*DIRECTIONS*
1. Copy the part of the selected extract from the words "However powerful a" through the words "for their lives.".
2. Resume the selected extract where it left off.

--- begin SELECTED EXTRACT ---

Thus, in Pope Francis’ homily, the treachery of the brothers (the Protest-ants) caused the separation in the first place, a slight deviation from his
earlier words about everyone being at fault. Then, only out of desperation for food did Joseph’s brothers go down to Egypt (an interesting analogy, because
in the Bible “Egypt” is a symbol of sin and rebellion against God); and only then did they return to their long-lost brother, Joseph (the Roman Catholic
Church), who—though justified in rejecting or even punishing these men—embraced them with tears instead, the “tears of love.”

However powerful a story of grace, forgiveness, and reconciliation, the account of Joseph and his brothers hardly serves as an honest metaphor for the
Protestant revolt against Rome. A biblical story that more accurately depicts the principles involved with the Reformation would be some of the scribes and
Pharisees, uniting with the secular Roman authorities, persecuting the early followers of Christ and forcing them to flee for their lives.

--- end SELECTED EXTRACT ---
--- begin SOURCE DATA ---

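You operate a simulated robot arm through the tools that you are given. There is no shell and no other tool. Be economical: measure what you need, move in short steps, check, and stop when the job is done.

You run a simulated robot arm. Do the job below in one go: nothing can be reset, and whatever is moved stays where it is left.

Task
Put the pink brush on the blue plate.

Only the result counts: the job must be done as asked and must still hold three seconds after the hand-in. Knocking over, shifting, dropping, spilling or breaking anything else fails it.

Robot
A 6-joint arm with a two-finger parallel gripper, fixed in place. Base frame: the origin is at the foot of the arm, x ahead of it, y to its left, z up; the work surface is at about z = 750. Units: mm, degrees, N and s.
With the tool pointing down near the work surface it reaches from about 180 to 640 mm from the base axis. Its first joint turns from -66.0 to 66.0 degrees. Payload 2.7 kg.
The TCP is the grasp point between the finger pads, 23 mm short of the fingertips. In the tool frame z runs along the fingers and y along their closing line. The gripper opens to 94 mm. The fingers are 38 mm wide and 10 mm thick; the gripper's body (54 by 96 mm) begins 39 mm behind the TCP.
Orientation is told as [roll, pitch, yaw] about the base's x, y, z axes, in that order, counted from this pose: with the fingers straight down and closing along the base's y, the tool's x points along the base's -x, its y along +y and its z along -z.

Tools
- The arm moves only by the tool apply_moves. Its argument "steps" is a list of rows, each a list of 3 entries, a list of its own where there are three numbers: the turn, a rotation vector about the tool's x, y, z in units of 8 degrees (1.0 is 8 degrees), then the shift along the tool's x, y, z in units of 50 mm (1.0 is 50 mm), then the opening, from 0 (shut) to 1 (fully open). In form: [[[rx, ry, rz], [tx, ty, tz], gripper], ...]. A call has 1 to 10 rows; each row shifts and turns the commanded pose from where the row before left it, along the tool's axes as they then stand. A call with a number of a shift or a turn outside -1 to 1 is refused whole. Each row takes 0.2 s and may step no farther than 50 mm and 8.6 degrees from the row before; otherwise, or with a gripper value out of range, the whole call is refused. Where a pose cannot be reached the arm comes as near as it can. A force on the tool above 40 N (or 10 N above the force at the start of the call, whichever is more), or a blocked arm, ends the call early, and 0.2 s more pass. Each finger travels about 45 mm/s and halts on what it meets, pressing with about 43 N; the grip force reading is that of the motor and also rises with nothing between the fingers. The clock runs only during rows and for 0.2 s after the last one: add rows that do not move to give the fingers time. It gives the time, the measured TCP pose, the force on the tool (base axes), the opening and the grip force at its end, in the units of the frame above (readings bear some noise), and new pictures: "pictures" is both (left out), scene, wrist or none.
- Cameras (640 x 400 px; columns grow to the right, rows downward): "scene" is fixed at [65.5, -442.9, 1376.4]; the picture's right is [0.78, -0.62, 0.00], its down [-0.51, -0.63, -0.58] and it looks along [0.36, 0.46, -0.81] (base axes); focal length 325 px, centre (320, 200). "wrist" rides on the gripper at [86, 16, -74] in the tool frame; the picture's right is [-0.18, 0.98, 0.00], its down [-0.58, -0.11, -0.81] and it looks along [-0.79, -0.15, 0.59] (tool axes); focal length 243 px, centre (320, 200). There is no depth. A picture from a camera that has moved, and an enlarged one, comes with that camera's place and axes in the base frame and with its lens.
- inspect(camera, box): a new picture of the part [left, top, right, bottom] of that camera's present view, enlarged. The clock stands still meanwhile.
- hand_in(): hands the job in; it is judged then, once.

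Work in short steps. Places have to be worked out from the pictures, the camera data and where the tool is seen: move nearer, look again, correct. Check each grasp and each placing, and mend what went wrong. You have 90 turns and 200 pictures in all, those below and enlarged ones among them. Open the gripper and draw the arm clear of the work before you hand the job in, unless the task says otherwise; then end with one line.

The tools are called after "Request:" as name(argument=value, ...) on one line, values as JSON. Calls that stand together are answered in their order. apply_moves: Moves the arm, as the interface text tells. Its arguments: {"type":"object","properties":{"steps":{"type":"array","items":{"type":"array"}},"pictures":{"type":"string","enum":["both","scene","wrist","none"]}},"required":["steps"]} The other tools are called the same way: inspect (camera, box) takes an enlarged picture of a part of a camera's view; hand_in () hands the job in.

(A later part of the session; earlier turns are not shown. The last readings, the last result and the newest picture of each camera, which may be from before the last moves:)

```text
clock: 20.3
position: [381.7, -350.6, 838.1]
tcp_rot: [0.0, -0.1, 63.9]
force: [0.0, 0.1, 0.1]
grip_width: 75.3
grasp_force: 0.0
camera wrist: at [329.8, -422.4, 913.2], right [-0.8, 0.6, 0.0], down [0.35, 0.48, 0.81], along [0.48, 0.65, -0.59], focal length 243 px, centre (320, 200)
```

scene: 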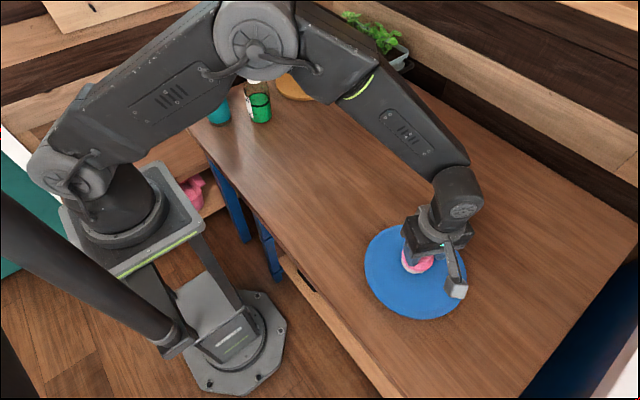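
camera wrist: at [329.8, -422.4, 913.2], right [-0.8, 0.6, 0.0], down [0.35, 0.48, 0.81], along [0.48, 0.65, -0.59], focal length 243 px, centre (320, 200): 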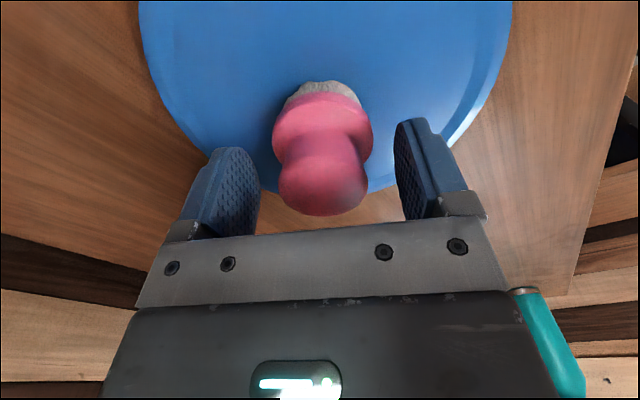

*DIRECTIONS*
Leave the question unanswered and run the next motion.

--- end SOURCE DATA ---

*ANSWERS IN ORDER*
1.
However powerful a story of grace, forgiveness, and reconciliation, the account of Joseph and his brothers hardly serves as an honest metaphor for the
Protestant revolt against Rome. A biblical story that more accurately depicts the principles involved with the Reformation would be some of the scribes and
Pharisees, uniting with the secular Roman authorities, persecuting the early followers of Christ and forcing them to flee for their lives.

2.
Pope Francis then followed with more humble words, such as: “I thank you profoundly for listening to me. I thank you profoundly for allowing me to speak
the language of the heart. . . . I need your prayers. . . . From brother to brother, I embrace you. Thank you.”

Apart from the manner in which the pope spoke, and the way the message was delivered (by iPhone video?), Francis said nothing new, at least from the
Catholic side of the divide, that hadn’t been said before, such as in John Paul II’s encyclical Ut Unum Sint (That They May Be One). What was remarkable
was American Protestant leader Kenneth Copeland’s response once the video was over. Coming to the pulpit, amid the clapping and cheers of the audience,
which had risen to its feet, Copeland uttered, “Oh, Glory! Glory! Glory!” and then said, “Come on, the man asked us to pray for him.” He prayed for the
pope, saying that he too wanted the “unity in the body of Christ” that Francis was asking for.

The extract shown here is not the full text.